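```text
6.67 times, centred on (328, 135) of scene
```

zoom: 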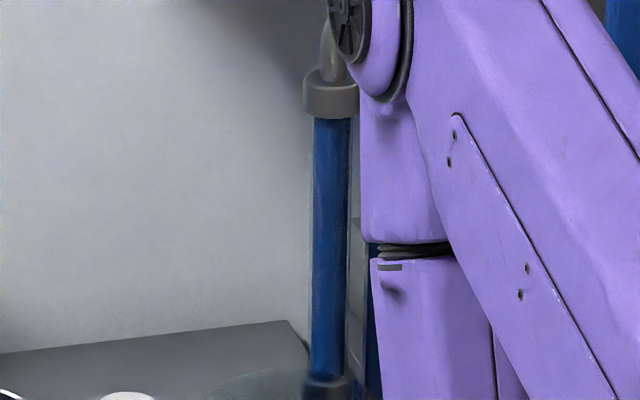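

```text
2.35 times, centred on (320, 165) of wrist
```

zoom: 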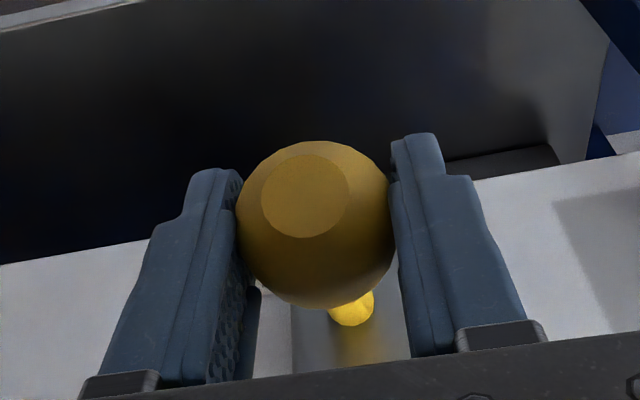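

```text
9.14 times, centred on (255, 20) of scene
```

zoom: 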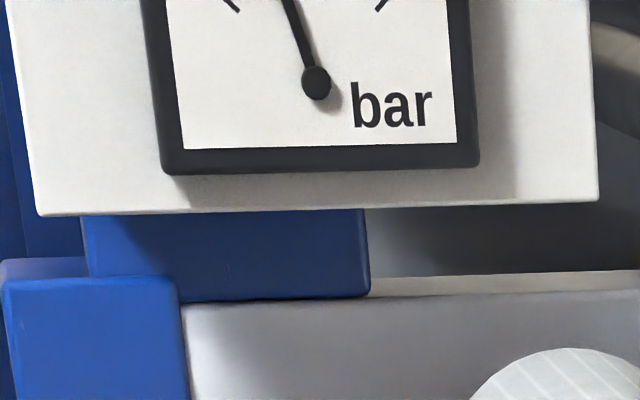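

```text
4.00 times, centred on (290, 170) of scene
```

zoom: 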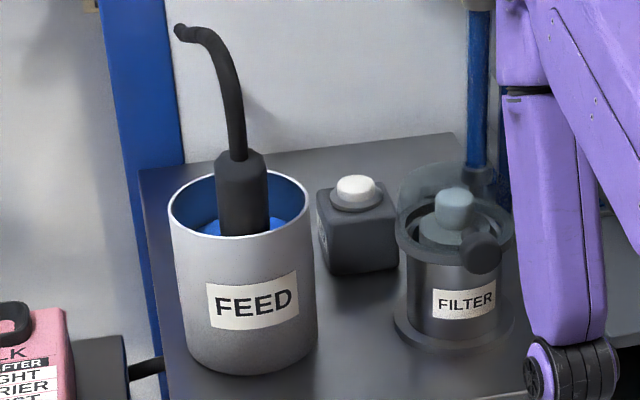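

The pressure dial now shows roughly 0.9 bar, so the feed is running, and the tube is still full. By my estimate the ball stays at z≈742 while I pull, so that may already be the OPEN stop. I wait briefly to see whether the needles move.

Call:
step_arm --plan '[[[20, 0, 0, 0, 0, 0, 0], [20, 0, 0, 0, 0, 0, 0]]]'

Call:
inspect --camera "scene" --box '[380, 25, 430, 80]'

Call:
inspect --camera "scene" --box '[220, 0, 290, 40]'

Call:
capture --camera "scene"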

### Job
Quote the preceding listing precisely and completely, omitting its images.

### Final result
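```text
6.67 times, centred on (328, 135) of scene
```

zoom: 

```text
2.35 times, centred on (320, 165) of wrist
```

zoom: 

```text
9.14 times, centred on (255, 20) of scene
```

zoom: 

```text
4.00 times, centred on (290, 170) of scene
```

zoom: 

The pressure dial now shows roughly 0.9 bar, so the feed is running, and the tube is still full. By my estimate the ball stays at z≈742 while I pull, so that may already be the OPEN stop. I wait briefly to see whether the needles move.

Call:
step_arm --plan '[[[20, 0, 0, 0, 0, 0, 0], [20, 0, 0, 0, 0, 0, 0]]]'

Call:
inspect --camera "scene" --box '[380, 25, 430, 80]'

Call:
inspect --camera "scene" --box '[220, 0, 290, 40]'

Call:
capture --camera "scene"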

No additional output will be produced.